Arms and ammo are often said to be the lifeblood of fighting forces – one reason why militaries around the world have deployed uncrewed aerial vehicles (UAV) to re-supply troops locked in prolonged combat situations. But for wounded soldiers, actual plasma is even more important than munitions, which is why the UK’s Royal Navy is testing drone delivery of blood to battlefields.
Royal Navy drones tested in blood deliveries for wounded troops
The Royal Navy put drones through a number of military exercises this month, including making deliveries of blood to battlefield doctors. According to a press release on the operation, the tests using UAVs ranged from “tactically re-supplying commandos with everything from ammunition for the assaulting troops, through to blood for combat medics.” As part of those, the Royal Navy said it used the craft in swarms for the first time ever.
Deployment for delivering plasma was another bold step into new territory.

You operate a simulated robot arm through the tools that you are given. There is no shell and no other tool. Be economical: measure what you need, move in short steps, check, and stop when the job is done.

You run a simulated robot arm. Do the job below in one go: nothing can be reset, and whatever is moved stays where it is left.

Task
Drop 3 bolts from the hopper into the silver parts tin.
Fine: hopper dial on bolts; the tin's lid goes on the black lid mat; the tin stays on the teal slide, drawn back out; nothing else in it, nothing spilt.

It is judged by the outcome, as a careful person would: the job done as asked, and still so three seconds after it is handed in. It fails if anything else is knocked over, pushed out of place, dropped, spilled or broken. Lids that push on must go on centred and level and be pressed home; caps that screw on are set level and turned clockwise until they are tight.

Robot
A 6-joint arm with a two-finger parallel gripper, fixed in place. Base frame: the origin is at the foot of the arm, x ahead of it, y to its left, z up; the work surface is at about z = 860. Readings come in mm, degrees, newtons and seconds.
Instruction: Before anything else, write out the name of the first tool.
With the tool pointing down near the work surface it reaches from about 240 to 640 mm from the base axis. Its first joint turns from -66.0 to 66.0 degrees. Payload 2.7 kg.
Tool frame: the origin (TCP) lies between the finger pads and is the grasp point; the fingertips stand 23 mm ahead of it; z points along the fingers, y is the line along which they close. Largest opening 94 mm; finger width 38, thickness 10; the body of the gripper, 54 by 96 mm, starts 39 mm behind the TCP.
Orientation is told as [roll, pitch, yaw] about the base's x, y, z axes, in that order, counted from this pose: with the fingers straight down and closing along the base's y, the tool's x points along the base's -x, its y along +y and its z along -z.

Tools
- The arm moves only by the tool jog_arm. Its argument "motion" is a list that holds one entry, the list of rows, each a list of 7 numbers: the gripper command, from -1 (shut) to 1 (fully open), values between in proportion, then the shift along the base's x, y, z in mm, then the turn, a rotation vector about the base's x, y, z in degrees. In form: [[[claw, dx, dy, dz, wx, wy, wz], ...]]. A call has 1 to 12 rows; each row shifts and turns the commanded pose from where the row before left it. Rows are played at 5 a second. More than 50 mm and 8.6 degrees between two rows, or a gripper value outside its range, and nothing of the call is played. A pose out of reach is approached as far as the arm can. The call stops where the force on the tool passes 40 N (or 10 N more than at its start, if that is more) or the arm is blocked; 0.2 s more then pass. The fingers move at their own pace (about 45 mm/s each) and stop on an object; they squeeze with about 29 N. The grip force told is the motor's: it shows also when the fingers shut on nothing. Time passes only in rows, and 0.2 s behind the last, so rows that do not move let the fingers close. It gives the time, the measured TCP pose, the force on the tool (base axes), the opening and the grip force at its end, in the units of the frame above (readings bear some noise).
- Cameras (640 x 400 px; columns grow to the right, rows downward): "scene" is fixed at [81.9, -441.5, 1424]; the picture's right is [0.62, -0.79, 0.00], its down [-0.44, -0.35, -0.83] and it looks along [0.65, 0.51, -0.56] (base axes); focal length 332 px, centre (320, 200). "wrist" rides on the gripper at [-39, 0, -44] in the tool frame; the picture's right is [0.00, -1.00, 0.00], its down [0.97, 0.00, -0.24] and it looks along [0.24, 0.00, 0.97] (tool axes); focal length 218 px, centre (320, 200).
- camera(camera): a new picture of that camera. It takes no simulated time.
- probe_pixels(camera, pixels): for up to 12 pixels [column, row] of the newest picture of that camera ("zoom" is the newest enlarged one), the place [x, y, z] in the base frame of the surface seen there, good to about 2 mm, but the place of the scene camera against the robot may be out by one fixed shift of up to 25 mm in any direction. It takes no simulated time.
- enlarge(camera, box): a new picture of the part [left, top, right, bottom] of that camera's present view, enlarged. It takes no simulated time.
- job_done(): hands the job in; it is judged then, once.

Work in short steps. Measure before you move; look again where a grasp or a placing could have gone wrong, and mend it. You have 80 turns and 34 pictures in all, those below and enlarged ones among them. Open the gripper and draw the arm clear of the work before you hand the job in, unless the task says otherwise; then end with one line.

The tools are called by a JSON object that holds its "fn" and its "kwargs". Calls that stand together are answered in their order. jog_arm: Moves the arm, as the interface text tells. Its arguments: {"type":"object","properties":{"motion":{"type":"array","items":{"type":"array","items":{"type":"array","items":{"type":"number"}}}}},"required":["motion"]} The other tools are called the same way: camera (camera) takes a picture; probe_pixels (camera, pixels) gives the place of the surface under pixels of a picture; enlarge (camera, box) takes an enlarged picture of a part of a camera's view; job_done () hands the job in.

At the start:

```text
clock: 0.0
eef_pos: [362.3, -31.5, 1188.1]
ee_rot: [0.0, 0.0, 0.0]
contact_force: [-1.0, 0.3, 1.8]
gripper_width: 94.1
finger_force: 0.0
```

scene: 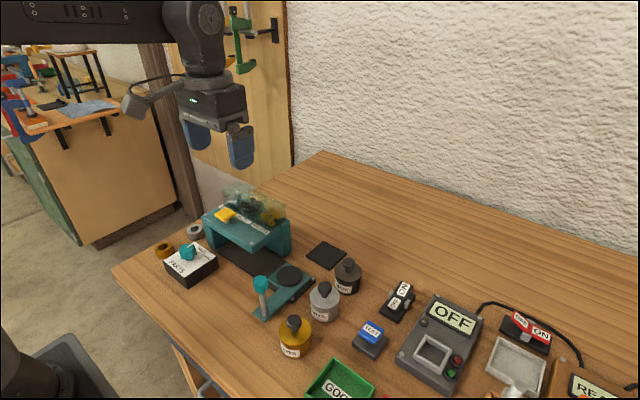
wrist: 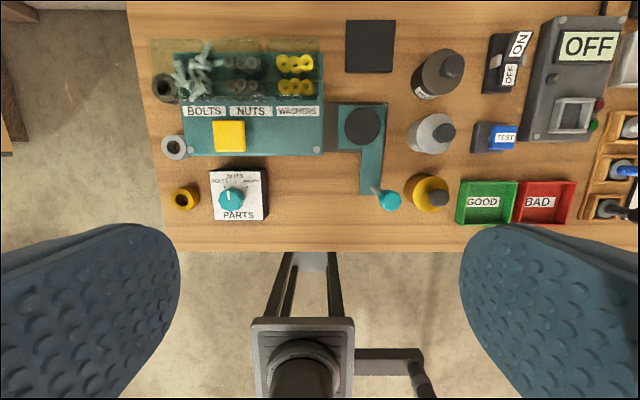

The advantages of using drones for supplying blood to keep fallen soldiers alive is evident. The craft can travel faster than ground transport, and if shot down can be quickly replaced. One major drawback, however, has been the limited amount of plasma that can be delivered. The Royal Navy has partially solved that problem by using medium-heavy lift Malloy Aeronautics TRV-150s UAVs. Those boast maximum payloads of 140 lbs., and can fly as much as to 43 miles on a total flight time of 36 minutes.
Using such craft, especially in swarm formation, could therefore get large quantities of blood to battlefield medics, and improve efforts to save lives and limbs of wounded soldiers. The ability of a single controller to pilot swarms, meanwhile, means more free forces available to battle the enemy.
It wasn’t until the middle of the last decade that researchers began viewing drone deliveries of blood as medically viable – something the Royal Navy has now made militarily operational. A 1995 test marked the first time a small quantity of blood was flown aboard a UAV and determined fine for use upon arrival. The following year, plasma-toting drones made medium-haul flights to supply hospitals on offshore ships with transfusion supplies from land facilities.
With the blood transported in those trials judged virtually unaffected by drone flights, the Royal Navy’s tests have taken the next step: delivering supplies in larger volumes, and via swarm flights that increase the chances of those reserves arriving where they’re needed.
“Only by continued experimentation with the latest technology and innovation can we properly prepare our people for the challenges of the future,” said Admiral Sir Tony Radakin. “(We’re) testing just how hybrid forces can operate on the battlefield, with elite Royal Marine Commandos enhancing their capabilities with the use of drone swarms.”